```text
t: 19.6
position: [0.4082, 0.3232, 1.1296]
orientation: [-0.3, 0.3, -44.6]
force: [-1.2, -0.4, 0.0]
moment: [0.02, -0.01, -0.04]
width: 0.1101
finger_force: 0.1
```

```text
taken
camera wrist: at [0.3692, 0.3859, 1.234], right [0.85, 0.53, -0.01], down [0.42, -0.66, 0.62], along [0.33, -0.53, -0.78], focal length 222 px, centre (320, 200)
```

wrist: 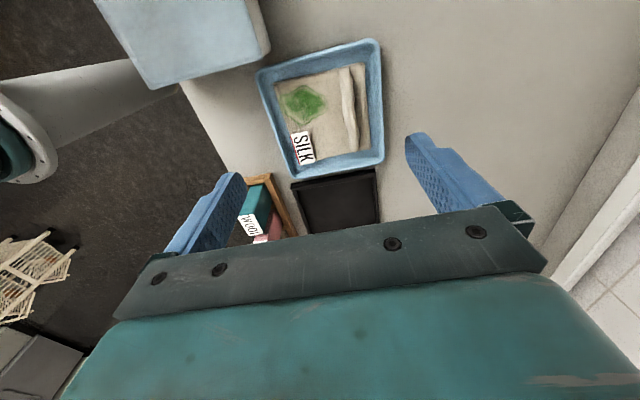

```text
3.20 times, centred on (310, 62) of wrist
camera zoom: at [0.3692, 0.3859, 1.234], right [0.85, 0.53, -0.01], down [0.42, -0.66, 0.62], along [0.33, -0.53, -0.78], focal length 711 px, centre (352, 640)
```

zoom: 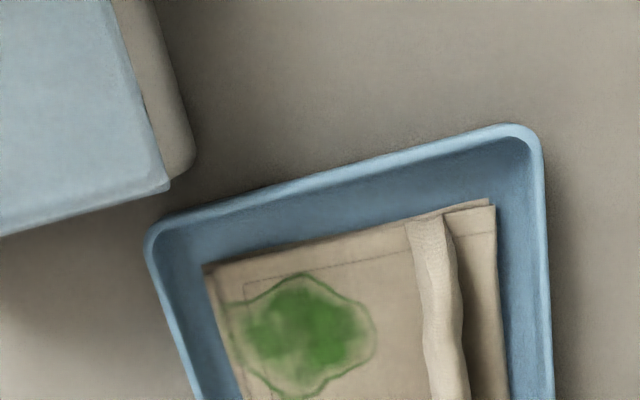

*STATED TASK:*
Reproduce the material above in full and without alteration, but skip all pictures.

*ANSWER TO THIS TASK:*
```text
t: 19.6
position: [0.4082, 0.3232, 1.1296]
orientation: [-0.3, 0.3, -44.6]
force: [-1.2, -0.4, 0.0]
moment: [0.02, -0.01, -0.04]
width: 0.1101
finger_force: 0.1
```

```text
taken
camera wrist: at [0.3692, 0.3859, 1.234], right [0.85, 0.53, -0.01], down [0.42, -0.66, 0.62], along [0.33, -0.53, -0.78], focal length 222 px, centre (320, 200)
```

wrist: 

```text
3.20 times, centred on (310, 62) of wrist
camera zoom: at [0.3692, 0.3859, 1.234], right [0.85, 0.53, -0.01], down [0.42, -0.66, 0.62], along [0.33, -0.53, -0.78], focal length 711 px, centre (352, 640)
```

zoom: 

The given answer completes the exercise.